Instruction: I need the passage provided again, verbatim and complete.

Information provided:
---
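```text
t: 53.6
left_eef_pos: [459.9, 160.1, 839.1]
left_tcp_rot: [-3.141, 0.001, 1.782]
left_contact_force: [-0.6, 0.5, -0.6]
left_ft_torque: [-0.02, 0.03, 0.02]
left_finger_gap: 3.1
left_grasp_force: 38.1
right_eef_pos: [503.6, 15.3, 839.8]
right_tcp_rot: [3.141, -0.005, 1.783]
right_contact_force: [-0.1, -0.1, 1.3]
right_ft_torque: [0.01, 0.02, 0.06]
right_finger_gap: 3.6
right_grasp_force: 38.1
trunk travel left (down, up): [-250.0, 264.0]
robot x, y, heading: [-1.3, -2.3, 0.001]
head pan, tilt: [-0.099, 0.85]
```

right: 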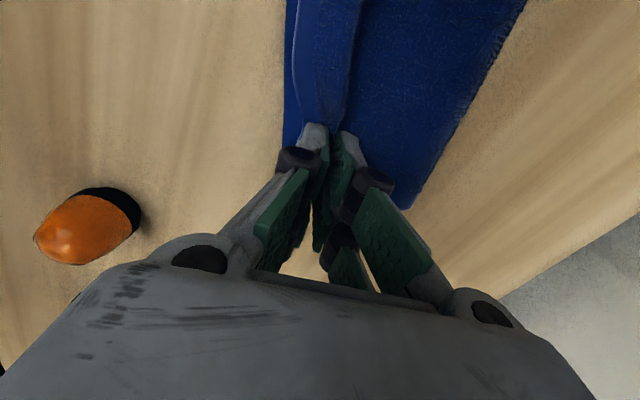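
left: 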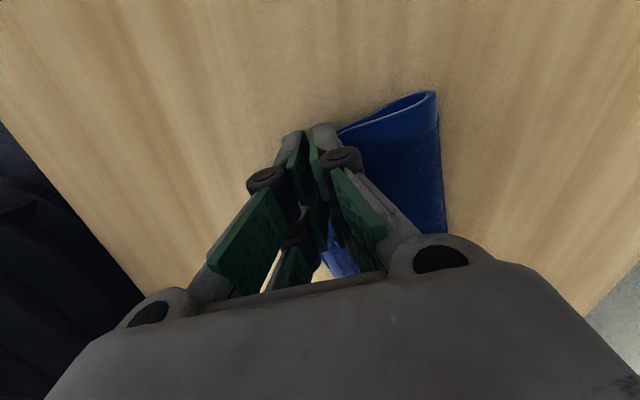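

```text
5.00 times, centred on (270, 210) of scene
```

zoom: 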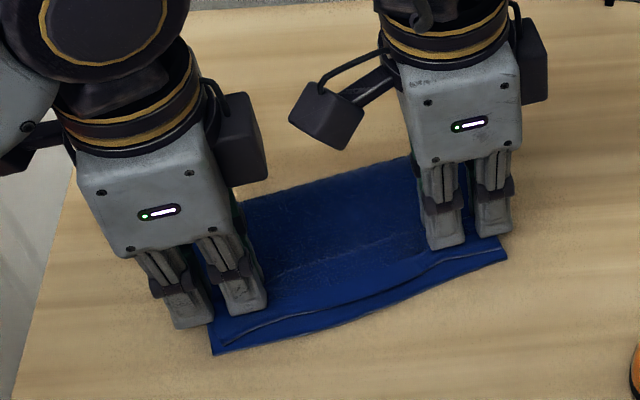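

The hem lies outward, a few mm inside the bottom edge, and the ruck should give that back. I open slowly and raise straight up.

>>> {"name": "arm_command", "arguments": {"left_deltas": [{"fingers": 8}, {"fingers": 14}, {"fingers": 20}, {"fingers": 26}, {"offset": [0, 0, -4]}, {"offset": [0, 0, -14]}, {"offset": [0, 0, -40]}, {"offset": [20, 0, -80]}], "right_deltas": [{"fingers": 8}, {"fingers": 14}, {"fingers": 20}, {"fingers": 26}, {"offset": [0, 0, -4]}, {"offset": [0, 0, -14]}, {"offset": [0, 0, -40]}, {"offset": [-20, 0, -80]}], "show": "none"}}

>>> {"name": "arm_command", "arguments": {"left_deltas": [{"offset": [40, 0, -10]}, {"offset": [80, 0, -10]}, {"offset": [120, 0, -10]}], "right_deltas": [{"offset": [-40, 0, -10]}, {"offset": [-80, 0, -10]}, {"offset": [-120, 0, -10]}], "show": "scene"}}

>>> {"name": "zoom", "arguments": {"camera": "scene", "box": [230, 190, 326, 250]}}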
---
Passage provided:
Reviewed by Ted Gioia

Some novels experiment with language or plot or
chronology. But how about a work of fiction that
takes typography to the next level?

I can tell that you’re hesitant. Okay, could I interest
you in an exciting novel featuring heroes who combat
the ultimate evil . . . a house with lots of extra space?
And I mean
lots of space.

Hmmm, still not taking the bait. But wait, there’s more
(as the infomercial announcer says). This book also features a hidden
code in the footnotes, and it spells out secret messages for those who
figure out the rules. It includes a pioneering index—yes, full of
mistakes;  I’ll admit the page numbers were hastily compiled—but
which lavishes readers with entries for
and, in, so, dark and all, among
others.  Starting on page 64, the author provides the longest list of
photographers outside of the master files at Getty Images. The inside
covers can double as a random number generator. Hell, this book even
has words in different
colors. And I save the best for last: there are
several pages that you can’t read without a mirror.

Wait! Don’t run away!

Okay, I’ll admit it. It’s not easy to pitch
House of Leaves, Mark Z.
Danielewski’s strange magnum opus, to the skeptical. And this book
can be so frustrating, that there were times I wanted to toss it out the
window, and let the gardener rake it up.
---
Full solution:
Reviewed by Ted Gioia

Some novels experiment with language or plot or
chronology. But how about a work of fiction that
takes typography to the next level?

I can tell that you’re hesitant. Okay, could I interest
you in an exciting novel featuring heroes who combat
the ultimate evil . . . a house with lots of extra space?
And I mean
lots of space.

Hmmm, still not taking the bait. But wait, there’s more
(as the infomercial announcer says). This book also features a hidden
code in the footnotes, and it spells out secret messages for those who
figure out the rules. It includes a pioneering index—yes, full of
mistakes;  I’ll admit the page numbers were hastily compiled—but
which lavishes readers with entries for
and, in, so, dark and all, among
others.  Starting on page 64, the author provides the longest list of
photographers outside of the master files at Getty Images. The inside
covers can double as a random number generator. Hell, this book even
has words in different
colors. And I save the best for last: there are
several pages that you can’t read without a mirror.

Wait! Don’t run away!

Okay, I’ll admit it. It’s not easy to pitch
House of Leaves, Mark Z.
Danielewski’s strange magnum opus, to the skeptical. And this book
can be so frustrating, that there were times I wanted to toss it out the
window, and let the gardener rake it up.